Según Monje Molina, el Che comenzó así: “Quiero pedirte disculpas, te hemos engañado, no pudimos explicarte nuestros planes, pero estamos aquí y esta región es mi territorio liberado”. Desconfío del atribuido uso del posesivo (“mi territorio”). Es probable que Guevara hubiese preferido considerarlo “nuestro”. Al fin y al cabo, él era el forastero.
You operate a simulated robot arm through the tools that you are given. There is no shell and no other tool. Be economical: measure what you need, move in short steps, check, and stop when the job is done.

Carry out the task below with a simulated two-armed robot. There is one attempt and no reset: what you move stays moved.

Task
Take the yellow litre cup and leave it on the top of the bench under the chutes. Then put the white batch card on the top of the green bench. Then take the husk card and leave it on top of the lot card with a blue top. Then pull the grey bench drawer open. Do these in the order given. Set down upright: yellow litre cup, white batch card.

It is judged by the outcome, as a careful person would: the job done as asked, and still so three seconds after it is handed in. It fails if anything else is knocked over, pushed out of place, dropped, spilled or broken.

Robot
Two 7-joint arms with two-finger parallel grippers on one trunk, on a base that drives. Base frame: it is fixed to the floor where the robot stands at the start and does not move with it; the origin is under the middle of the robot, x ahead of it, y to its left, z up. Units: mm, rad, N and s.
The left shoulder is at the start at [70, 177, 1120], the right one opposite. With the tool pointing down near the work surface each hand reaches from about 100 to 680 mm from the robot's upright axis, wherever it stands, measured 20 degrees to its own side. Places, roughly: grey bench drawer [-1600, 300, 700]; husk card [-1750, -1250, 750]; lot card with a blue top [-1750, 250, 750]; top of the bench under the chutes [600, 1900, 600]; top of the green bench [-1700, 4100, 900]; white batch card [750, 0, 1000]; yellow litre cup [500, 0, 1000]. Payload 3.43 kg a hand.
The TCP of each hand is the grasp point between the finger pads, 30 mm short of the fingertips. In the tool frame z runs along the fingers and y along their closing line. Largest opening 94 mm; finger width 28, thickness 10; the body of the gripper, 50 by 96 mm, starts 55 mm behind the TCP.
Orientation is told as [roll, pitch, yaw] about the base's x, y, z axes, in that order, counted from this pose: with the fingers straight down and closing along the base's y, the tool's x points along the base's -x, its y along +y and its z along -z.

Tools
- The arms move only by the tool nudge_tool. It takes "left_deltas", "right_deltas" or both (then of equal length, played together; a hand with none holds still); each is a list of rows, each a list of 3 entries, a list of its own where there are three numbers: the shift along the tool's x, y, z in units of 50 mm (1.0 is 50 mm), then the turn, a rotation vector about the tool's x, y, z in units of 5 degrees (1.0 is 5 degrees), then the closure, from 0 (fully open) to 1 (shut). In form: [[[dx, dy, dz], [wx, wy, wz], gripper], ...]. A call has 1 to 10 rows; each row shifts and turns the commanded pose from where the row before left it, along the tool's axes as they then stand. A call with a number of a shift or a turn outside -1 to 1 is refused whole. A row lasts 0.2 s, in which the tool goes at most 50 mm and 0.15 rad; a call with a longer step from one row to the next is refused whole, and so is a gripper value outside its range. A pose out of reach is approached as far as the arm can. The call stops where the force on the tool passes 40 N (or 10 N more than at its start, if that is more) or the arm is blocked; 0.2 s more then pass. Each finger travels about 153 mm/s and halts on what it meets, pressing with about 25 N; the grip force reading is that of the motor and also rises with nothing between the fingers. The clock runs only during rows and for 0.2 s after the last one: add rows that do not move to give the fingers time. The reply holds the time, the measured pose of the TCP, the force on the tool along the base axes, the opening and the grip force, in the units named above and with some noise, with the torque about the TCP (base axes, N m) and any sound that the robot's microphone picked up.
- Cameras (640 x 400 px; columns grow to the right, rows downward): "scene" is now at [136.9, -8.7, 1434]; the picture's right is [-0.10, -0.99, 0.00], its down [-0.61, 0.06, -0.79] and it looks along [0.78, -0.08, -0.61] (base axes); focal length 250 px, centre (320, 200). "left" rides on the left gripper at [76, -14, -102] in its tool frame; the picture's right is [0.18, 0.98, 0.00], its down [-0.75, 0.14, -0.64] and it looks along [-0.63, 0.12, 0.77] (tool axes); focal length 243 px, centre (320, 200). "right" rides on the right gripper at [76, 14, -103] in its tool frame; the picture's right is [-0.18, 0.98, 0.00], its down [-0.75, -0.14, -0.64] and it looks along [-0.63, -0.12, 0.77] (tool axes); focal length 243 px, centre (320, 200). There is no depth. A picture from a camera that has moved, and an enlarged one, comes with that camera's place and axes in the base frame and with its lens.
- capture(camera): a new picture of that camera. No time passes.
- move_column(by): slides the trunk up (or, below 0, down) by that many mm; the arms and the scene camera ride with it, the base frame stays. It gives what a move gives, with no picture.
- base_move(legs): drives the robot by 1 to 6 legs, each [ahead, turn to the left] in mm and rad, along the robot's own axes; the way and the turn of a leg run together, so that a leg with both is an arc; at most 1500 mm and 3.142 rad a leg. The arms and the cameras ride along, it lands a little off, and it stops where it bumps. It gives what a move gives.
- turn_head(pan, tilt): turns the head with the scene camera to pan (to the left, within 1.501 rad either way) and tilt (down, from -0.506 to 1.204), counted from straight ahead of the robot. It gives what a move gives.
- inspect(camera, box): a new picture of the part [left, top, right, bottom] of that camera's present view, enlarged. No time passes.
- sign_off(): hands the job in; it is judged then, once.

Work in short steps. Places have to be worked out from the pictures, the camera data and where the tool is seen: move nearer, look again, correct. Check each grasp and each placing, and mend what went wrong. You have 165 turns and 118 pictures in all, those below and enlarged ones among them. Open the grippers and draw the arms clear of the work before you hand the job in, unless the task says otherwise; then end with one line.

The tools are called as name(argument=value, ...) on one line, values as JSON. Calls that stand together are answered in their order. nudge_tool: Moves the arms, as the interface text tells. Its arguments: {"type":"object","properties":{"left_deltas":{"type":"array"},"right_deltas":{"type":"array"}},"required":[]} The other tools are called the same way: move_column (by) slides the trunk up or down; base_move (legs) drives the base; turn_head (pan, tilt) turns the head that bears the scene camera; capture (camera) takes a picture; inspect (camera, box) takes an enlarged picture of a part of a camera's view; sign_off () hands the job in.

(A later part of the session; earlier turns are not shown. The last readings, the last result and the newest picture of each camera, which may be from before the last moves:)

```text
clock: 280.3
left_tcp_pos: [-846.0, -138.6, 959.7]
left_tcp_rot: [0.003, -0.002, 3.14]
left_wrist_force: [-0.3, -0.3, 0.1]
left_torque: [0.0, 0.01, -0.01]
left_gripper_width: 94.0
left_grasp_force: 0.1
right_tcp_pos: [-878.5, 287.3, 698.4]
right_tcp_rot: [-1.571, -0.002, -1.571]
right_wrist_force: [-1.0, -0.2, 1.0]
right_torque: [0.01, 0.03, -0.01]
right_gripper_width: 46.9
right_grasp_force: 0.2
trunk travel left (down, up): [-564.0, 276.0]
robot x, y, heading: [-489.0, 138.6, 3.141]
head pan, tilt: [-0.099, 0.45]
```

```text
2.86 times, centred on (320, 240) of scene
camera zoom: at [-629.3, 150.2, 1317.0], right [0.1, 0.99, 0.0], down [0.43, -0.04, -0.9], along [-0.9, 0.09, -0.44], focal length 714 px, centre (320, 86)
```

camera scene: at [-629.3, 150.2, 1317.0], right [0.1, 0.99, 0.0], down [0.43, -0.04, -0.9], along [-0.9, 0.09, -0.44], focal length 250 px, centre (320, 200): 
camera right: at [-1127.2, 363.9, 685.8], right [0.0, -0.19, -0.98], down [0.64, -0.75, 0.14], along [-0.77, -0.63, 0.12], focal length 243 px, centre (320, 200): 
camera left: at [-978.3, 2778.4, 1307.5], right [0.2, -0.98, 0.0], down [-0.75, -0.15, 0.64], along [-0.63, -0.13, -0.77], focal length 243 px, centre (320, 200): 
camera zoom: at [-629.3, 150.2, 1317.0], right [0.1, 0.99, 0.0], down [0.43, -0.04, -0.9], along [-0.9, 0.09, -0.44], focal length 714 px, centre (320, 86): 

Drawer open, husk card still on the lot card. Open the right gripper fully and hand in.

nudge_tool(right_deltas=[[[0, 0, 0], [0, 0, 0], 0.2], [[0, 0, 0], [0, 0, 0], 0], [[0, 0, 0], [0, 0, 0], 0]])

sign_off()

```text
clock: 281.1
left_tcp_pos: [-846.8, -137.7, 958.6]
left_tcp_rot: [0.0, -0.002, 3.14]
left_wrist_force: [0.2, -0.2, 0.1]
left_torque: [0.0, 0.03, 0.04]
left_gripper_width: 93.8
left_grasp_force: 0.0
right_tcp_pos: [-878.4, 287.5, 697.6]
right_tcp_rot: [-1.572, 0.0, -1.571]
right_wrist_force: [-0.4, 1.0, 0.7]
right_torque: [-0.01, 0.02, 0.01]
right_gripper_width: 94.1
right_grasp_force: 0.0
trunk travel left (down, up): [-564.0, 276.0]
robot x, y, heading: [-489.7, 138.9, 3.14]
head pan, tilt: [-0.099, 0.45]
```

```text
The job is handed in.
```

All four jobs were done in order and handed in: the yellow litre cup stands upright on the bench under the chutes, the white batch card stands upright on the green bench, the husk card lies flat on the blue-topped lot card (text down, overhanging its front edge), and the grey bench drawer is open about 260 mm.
En su diario, el Che no registra disculpa alguna. Escribe que los guerrilleros recibieron a Monje de forma “cordial, pero tirante”. “Flotaba en el ambiente la pregunta: ¿a qué vienes?”, puntualiza. Vaya majadería. El visitante llegaba al campamento representando a la quinta fuerza política del país, el grupo que como Frente de Liberación Nacional (FLIN), había obtenido a mediados de ese año, el 3% de la votación. Los anfitriones eran 44 combatientes, de los cuales solo 23 eran bolivianos. No reclutarían a nadie más en una famélica campaña signada por gruesos errores tácticos. Ahí estaban frente a frente: el puñado de héroes, casi la mitad de ellos caribeños, y el partido local, laboriosamente organizado desde 1950.


Pese a las disparidades, el dueño de casa no era Monje, sino el Che. Por eso, cuando el líder de los comunistas osó sugerir que la revolución sea dirigida por bolivianos, agrupados en un organismo formado por el partido y otras organizaciones, la respuesta de Guevara fue lapidaria. En su diario se lee: “No podía aceptarlo de ninguna manera, el jefe militar sería yo”. El Che resume en su agenda que Monje quería el comando para él, aunque éste difiere de ello en su testimonio: “Yo estuve dispuesto a someterme a esa dirección”. El planteamiento era formar un estado mayor, en el que el Che no hubiera pasado de ser un reputado asesor externo. Claro que no quiso.


Años más tarde, tras la muerte del guerrillero, vendría la aniquilación, no física, sino moral de Monje. Fidel lo tacharía de “espécimen revolucionario”, dueño de un “grosero y mundano chovinismo”, comparable con las “tribus aborígenes” sojuzgadas por los españoles, “incapaz, charlatán, maniobrero” e “inexperto seso hueco”.


Sobre la discrepancia con Monje, el Che escribió en su diario: “el tiempo me daría la razón”. Después de 49 años, lamentamos informar que fue al revés. Ha sido la paciencia electoral la que llevó a los guevaristas de hoy al ser los gobernantes del momento, y esa se la deben más a la sabiduría de Monje que al dislocamiento mental del Che. Nadie salió nunca a defender al boliviano frente al argentino, ni sus propios camaradas. Claro, hacerlo implicaba enfrentar a Fidel y como se sabe, la soberanía es palabra que solo se usa para defenderse de los gringos.